TASK REQUIREMENTS:
Tally the lines of the listing that contain the word "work", then give the total and nothing else.

━━━━

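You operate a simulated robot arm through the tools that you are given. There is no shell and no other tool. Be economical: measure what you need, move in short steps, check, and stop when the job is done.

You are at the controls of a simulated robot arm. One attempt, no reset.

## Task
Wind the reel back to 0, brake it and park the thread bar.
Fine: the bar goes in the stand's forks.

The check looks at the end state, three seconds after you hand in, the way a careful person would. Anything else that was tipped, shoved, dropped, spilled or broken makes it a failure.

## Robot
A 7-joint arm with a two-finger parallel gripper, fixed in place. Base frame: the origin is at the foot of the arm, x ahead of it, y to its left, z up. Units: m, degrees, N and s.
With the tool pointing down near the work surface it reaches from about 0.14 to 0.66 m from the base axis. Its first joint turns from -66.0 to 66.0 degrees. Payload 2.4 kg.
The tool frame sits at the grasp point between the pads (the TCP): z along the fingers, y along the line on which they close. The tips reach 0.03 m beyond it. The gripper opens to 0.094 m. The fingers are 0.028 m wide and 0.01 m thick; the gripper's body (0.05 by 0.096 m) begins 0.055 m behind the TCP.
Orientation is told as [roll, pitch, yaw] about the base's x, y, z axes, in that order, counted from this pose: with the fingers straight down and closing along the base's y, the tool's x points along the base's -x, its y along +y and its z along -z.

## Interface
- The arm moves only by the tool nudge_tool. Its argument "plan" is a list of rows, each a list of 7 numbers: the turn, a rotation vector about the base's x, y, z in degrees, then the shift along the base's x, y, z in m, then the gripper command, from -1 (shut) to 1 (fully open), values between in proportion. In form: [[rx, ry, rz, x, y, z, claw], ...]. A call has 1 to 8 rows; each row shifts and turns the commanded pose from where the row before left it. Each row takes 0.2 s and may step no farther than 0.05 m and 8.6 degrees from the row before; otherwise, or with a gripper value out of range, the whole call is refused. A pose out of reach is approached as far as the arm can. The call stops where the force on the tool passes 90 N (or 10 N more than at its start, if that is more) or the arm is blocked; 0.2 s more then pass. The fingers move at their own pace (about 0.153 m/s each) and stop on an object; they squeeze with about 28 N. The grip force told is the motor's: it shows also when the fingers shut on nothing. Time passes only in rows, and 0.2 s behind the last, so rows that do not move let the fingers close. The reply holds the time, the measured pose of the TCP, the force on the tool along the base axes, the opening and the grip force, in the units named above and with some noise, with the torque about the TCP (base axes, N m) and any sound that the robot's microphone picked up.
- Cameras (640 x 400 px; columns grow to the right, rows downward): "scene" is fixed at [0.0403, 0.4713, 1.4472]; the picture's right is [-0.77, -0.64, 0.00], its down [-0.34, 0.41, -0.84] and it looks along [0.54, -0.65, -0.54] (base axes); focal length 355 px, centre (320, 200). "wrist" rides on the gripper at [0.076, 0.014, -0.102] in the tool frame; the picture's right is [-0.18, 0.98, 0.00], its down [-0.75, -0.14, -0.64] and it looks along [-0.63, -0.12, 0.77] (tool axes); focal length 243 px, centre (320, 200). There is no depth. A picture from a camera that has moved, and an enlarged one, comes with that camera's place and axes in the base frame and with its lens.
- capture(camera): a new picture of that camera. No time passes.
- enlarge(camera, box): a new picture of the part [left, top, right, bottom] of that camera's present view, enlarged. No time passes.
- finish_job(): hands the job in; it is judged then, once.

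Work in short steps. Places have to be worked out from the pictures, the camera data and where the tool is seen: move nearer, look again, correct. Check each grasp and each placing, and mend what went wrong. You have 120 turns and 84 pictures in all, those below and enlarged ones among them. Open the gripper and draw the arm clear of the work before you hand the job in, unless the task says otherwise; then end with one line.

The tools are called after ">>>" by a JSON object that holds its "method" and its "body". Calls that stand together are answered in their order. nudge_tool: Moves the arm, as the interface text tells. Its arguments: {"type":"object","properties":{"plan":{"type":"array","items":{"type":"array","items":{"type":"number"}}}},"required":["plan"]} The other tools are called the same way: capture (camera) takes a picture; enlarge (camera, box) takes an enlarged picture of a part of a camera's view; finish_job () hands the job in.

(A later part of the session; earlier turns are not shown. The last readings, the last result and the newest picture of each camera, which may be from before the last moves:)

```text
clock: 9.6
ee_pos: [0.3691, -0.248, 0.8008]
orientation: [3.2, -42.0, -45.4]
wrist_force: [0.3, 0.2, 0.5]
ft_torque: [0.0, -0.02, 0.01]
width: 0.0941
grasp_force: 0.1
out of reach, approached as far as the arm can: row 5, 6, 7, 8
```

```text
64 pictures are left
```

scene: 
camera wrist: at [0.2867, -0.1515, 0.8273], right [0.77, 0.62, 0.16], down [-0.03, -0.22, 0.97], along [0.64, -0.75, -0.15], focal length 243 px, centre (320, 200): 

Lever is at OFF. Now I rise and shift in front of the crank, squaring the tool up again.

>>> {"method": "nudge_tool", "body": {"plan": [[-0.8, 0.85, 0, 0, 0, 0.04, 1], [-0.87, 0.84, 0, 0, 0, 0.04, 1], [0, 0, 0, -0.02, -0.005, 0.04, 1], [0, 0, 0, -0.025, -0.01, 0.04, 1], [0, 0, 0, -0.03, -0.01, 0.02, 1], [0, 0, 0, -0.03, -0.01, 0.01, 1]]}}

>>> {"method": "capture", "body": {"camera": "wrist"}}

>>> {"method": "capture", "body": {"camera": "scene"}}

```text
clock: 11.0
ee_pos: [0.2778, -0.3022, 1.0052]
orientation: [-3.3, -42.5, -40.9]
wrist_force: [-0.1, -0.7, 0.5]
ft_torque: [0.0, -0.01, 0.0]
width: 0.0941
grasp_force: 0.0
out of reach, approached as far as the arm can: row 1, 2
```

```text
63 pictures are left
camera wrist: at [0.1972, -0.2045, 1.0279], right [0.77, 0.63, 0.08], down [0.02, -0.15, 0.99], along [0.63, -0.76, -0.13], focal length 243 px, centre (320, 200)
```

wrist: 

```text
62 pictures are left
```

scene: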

━━━━

EXPECTED OUTPUT:
2